I journeyed to fair Albion to provide a lecture at Oxford University, sponsored by the Thomistic Institute at Blackfriars, around which accumulated other pleasant obligations, appointments and connections with old friends.
I packed my raincoat, not knowing that I would enjoy four perfect days of 60 degrees Fahrenheit weather (if you will permit me my American loyalty to old ways when it comes to units of measure).
The 27th Sunday in Ordinary Time found me at the London Oratory High Mass. I’m not a regular Latin Mass-goer and did not know what to expect, other than “a very fine liturgy”, as a knowledgeable friend informed me. I was taken aback by the excellence of the music and the accessibility of the Mass. One would think a Latin-challenged Philistine such as myself would feel like an outsider. Yet the use of the Novus Ordo means that a regular Mass-goer knows where he is in the liturgy, even if he doesn’t know the meaning of the words. The liturgical formality was dignified, not fussy, and the voices of the choir were angelic.
There is nothing like this in New York City, where I live. I’m not sure why. It’s not as though we lack the talent. Perhaps we’re fearful of the beauty of holiness, which humiliates us in our mediocrity. That’s an understandable fear, though not one the Church ought to accommodate.
After Mass, my knowledgeable friend and I went out for a festive midday meal, at which we shocked the London bourgeoisie by saying grace in something more than a whisper. “Very countercultural,” he commented after we crossed ourselves, smiling a wicked smile.
On Monday I met some young pro-life activists and was encouraged by their zeal and determination. In the evening I hosted some friends for a dinner discussion on whether there was a crisis in the West, and if so, of what sort? Globalisation. Immigration. Islam. De-Christianisation. Wir haben keine Alternative, or so it seems. And what of America and her non-imperial empire? Is it sustainable? Will it become the instrument of a post-national global oligarchy, something America’s national self-image facilitates rather than restrains? Questions were more raised and chewed over than answered.
On the train to Oxford on Tuesday I was again reminded of how utterly dreadful our trains are in the States. Even the most advanced service rocks and lurches like a 19th-century frontier railroad with uneven track. In hell, Americans will be in charge of public transportation.

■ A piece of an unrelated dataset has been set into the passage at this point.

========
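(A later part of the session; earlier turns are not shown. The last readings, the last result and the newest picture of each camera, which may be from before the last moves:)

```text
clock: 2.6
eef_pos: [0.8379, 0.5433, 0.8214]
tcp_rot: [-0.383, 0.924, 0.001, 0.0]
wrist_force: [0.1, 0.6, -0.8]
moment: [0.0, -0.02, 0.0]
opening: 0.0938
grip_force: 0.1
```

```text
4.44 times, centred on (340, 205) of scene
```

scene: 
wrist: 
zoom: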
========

I was accommodated by my Dominican hosts at Blackfriars Hall, and during the course of my two days in the university’s environs I met a number of intelligent and clear-minded Christian students and faculties. The evangelical Anglican divinity students and the Dominican brothers recognised that there’s no point in being a Laodicean Christian or a milquetoast church. This should be appreciated for what it is: the purification of intention brought about by the collapse of cultural Christianity in the West, more advanced in some places than in others, but glaringly obvious in today’s universities, where the new secular theologies of liberation, multiculturalism and “fact-based reason” are ascendant in an uneasy but powerful coalition government. I was encouraged by the clarity of mind and firmness of purpose. We are living at a moment when the political and cultural consensus in the West is both punitive and brittle – or better, punitive because brittle. When the great and the good are paralysed, feeling as though there are no alternatives, and at the same time frenetic in their efforts to find new causes to renew their superannuated leadership, a sober few who speak unapologetically about metaphysical truths and spiritual realities can make a big difference.
Jordan Peterson is no Thomist. But among other things, he directs our attention to the differences between men and women, a natural truth woven into the fabric of creation. Thousands attend his lectures. Millions watch his videos. A sign, perhaps, that the wheel of history is turning.
On the feast day of Blessed John Henry Newman, I delivered my lecture, “The Return of the Strong Gods”. The strong gods are the objects of our love. They have the power to evoke loyalty and self-sacrifice in ways that cheer our hearts. My message was that we need to champion the strong gods, the sources of solidarity that come from above, from the benevolent hand of our Creator: marriage, family and, of course, the Church. For if we fail to do so, I fear the return of the dark gods who arise from below.
The next day, a well-read High Church Anglican who attended my talk suggested I read Archbishop Whately’s Essays on the Errors of Romanism, a nearly 200-year-old polemic against the young Turks at Oxford who were rebelling against Enlightenment rationalism’s invasion of the Church, and who set about to re-enchant the English imagination with thoughts of an intimate, active and arresting divine presence.
I noted the book’s title. Then, after our pleasant conversation on further topics ended, I wandered among the dreaming spires, finding myself eventually before the entrance to St Mary’s Church. The afternoon sun honeyed the ancient sandstone. “Romanism” has many errors. We can be misled by our desire for the sacred, lose our way when we outrun reason, betray love’s promise when we love what ought not to be loved. But we cannot live without love. I sent up a prayer to the thin-faced Cardinal, asking him to guide us as we navigate the return of the strong gods.